* **WHAT IS EXPECTED**:
Present the data once more in exactly its original form. Put each line that is not blank into a JSON list as a string.

* **INFORMATION PROVIDED**:
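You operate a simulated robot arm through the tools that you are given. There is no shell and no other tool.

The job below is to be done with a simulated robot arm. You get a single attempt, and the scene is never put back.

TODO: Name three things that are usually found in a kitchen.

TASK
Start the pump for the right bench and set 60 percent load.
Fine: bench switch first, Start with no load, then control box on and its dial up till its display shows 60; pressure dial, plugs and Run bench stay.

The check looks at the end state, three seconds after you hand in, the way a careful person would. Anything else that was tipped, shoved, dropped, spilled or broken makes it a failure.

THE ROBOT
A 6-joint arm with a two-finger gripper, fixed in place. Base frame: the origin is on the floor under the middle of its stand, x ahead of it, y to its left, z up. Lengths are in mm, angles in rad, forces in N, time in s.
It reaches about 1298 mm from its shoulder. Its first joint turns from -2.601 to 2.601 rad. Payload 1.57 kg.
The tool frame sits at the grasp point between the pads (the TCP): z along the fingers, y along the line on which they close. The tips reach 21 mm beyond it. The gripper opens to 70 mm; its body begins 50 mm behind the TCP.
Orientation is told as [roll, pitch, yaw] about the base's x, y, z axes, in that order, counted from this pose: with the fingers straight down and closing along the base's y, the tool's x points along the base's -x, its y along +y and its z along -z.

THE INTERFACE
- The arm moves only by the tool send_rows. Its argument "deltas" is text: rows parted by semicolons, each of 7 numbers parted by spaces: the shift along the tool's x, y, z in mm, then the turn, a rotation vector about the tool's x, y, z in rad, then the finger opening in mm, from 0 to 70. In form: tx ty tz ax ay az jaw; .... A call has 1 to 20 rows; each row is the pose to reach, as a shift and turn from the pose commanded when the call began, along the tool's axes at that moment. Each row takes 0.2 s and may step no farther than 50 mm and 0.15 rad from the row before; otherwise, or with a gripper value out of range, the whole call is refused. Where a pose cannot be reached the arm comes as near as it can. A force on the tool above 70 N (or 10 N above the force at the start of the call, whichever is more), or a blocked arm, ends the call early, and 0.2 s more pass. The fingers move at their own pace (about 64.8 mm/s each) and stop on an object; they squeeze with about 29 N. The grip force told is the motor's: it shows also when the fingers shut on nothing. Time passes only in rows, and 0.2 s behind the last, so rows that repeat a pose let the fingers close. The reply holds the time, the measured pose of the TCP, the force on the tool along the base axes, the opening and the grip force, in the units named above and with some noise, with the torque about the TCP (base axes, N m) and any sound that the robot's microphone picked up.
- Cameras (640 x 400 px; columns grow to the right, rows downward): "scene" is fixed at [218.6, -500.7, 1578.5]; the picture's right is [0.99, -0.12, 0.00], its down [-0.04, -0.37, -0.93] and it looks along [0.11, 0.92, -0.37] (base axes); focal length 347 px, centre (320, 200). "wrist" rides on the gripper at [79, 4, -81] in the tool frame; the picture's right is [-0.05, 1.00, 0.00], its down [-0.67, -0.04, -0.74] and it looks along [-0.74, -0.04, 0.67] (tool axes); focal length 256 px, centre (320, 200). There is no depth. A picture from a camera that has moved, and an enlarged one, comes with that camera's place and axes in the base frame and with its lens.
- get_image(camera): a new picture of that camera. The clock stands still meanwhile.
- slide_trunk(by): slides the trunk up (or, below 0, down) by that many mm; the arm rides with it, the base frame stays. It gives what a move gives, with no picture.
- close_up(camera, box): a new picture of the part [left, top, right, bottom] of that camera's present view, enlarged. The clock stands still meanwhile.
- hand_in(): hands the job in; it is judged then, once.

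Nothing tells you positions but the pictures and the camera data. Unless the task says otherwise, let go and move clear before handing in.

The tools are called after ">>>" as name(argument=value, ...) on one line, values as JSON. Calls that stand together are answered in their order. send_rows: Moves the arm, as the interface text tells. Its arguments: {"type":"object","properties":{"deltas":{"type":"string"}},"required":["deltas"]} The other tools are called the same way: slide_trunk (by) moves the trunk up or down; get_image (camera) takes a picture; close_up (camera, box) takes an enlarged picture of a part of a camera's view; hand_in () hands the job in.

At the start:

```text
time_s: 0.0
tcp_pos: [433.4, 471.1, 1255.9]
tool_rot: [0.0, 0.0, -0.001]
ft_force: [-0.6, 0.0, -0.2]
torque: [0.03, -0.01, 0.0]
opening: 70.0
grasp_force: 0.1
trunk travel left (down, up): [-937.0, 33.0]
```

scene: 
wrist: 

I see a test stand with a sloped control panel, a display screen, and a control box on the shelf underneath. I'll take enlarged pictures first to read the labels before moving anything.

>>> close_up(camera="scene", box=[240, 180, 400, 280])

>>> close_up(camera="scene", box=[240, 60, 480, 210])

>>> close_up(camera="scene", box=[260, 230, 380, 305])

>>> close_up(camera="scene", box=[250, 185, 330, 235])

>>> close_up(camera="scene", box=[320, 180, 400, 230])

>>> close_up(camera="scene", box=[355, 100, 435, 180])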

* **REPLY TO THE EXERCISE**:
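[
  "You operate a simulated robot arm through the tools that you are given. There is no shell and no other tool.",
  "The job below is to be done with a simulated robot arm. You get a single attempt, and the scene is never put back.",
  "TODO: Name three things that are usually found in a kitchen.",
  "TASK",
  "Start the pump for the right bench and set 60 percent load.",
  "Fine: bench switch first, Start with no load, then control box on and its dial up till its display shows 60; pressure dial, plugs and Run bench stay.",
  "The check looks at the end state, three seconds after you hand in, the way a careful person would. Anything else that was tipped, shoved, dropped, spilled or broken makes it a failure.",
  "THE ROBOT",
  "A 6-joint arm with a two-finger gripper, fixed in place. Base frame: the origin is on the floor under the middle of its stand, x ahead of it, y to its left, z up. Lengths are in mm, angles in rad, forces in N, time in s.",
  "It reaches about 1298 mm from its shoulder. Its first joint turns from -2.601 to 2.601 rad. Payload 1.57 kg.",
  "The tool frame sits at the grasp point between the pads (the TCP): z along the fingers, y along the line on which they close. The tips reach 21 mm beyond it. The gripper opens to 70 mm; its body begins 50 mm behind the TCP.",
  "Orientation is told as [roll, pitch, yaw] about the base's x, y, z axes, in that order, counted from this pose: with the fingers straight down and closing along the base's y, the tool's x points along the base's -x, its y along +y and its z along -z.",
  "THE INTERFACE",
  "- The arm moves only by the tool send_rows. Its argument \"deltas\" is text: rows parted by semicolons, each of 7 numbers parted by spaces: the shift along the tool's x, y, z in mm, then the turn, a rotation vector about the tool's x, y, z in rad, then the finger opening in mm, from 0 to 70. In form: tx ty tz ax ay az jaw; .... A call has 1 to 20 rows; each row is the pose to reach, as a shift and turn from the pose commanded when the call began, along the tool's axes at that moment. Each row takes 0.2 s and may step no farther than 50 mm and 0.15 rad from the row before; otherwise, or with a gripper value out of range, the whole call is refused. Where a pose cannot be reached the arm comes as near as it can. A force on the tool above 70 N (or 10 N above the force at the start of the call, whichever is more), or a blocked arm, ends the call early, and 0.2 s more pass. The fingers move at their own pace (about 64.8 mm/s each) and stop on an object; they squeeze with about 29 N. The grip force told is the motor's: it shows also when the fingers shut on nothing. Time passes only in rows, and 0.2 s behind the last, so rows that repeat a pose let the fingers close. The reply holds the time, the measured pose of the TCP, the force on the tool along the base axes, the opening and the grip force, in the units named above and with some noise, with the torque about the TCP (base axes, N m) and any sound that the robot's microphone picked up.",
  "- Cameras (640 x 400 px; columns grow to the right, rows downward): \"scene\" is fixed at [218.6, -500.7, 1578.5]; the picture's right is [0.99, -0.12, 0.00], its down [-0.04, -0.37, -0.93] and it looks along [0.11, 0.92, -0.37] (base axes); focal length 347 px, centre (320, 200). \"wrist\" rides on the gripper at [79, 4, -81] in the tool frame; the picture's right is [-0.05, 1.00, 0.00], its down [-0.67, -0.04, -0.74] and it looks along [-0.74, -0.04, 0.67] (tool axes); focal length 256 px, centre (320, 200). There is no depth. A picture from a camera that has moved, and an enlarged one, comes with that camera's place and axes in the base frame and with its lens.",
  "- get_image(camera): a new picture of that camera. The clock stands still meanwhile.",
  "- slide_trunk(by): slides the trunk up (or, below 0, down) by that many mm; the arm rides with it, the base frame stays. It gives what a move gives, with no picture.",
  "- close_up(camera, box): a new picture of the part [left, top, right, bottom] of that camera's present view, enlarged. The clock stands still meanwhile.",
  "- hand_in(): hands the job in; it is judged then, once.",
  "Nothing tells you positions but the pictures and the camera data. Unless the task says otherwise, let go and move clear before handing in.",
  "The tools are called after \">>>\" as name(argument=value, ...) on one line, values as JSON. Calls that stand together are answered in their order. send_rows: Moves the arm, as the interface text tells. Its arguments: {\"type\":\"object\",\"properties\":{\"deltas\":{\"type\":\"string\"}},\"required\":[\"deltas\"]} The other tools are called the same way: slide_trunk (by) moves the trunk up or down; get_image (camera) takes a picture; close_up (camera, box) takes an enlarged picture of a part of a camera's view; hand_in () hands the job in.",
  "At the start:",
  "```text",
  "time_s: 0.0",
  "tcp_pos: [433.4, 471.1, 1255.9]",
  "tool_rot: [0.0, 0.0, -0.001]",
  "ft_force: [-0.6, 0.0, -0.2]",
  "torque: [0.03, -0.01, 0.0]",
  "opening: 70.0",
  "grasp_force: 0.1",
  "trunk travel left (down, up): [-937.0, 33.0]",
  "```",
  "scene: ",
  "wrist: ",
  "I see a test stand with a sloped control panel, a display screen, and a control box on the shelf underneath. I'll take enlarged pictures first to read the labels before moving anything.",
  ">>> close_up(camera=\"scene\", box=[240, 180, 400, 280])",
  ">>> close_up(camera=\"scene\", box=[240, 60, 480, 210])",
  ">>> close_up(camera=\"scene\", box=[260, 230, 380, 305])",
  ">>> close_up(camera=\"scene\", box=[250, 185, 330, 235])",
  ">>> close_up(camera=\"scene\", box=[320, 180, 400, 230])",
  ">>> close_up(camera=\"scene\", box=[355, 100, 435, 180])"
]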